Putting to one side the fact that the class war has never been away, because the wealthy have never stopped waging it on the working class, the facts haven't been allowed to get in the way of the headline: whatever we might be being told about "squeezing the rich", the heaviest tax burden still falls on the poorest, and always has done.

UK direct and indirect taxation taken together adds up to a regressive tax regime. Because we are taxed on what they spend, eg via VAT, the lower your income, the higher proportion goes on taxation. Once you get higher up the income scale, a lower and lower proportion goes on taxation, and more goes into savings, and some of the big items of expenditure, like private school fees, are not VATable.

So don't give us the "poor us" bleating.

Klassenkreig!
 
To be honest as has been pointed out on other threads. It is only going to be those on salaries or salaries + taxable bonuses that get hit by this. Most folks who run their own business, whether it be a law firm or similar will be able to re-structure their payment methods to void paying the extra tax. Inf act I would go as far as to say they probably don't even need to restructure this, as they are probably already claiming minimum wage and taking the rest in Capital gains, dividends and what have you.

Yeah, it's just a bit of redwash imo.
 
If you are on 150k a year and you can't hide four grand you need to sack your accountant.
If you are self employed, you make your wife a partner.

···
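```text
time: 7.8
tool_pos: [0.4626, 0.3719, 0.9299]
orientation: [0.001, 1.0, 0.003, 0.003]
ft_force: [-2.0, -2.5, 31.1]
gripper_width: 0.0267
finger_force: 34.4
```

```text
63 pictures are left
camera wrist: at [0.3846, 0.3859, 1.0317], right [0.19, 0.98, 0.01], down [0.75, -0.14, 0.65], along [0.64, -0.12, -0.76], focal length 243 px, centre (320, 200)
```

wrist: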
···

Then you're both on £75, paying 40% on the £38 - £75 section and 20% on the portion below that, and even if she's got a wee job paying her £65k, you're still both below the threshold.
 
If you are self employed, you make your wife a partner. Then you're both on £75, paying 40% on the £38 - £75 section and 20% on the portion below that, and even if she's got a wee job paying her £65k, you're still both below the threshold.

Thats just one of many legal manipulations high earners can use to appear to be earning less isn't it?

Which is why I can't see this budget as much more than the same old political gamesmanship.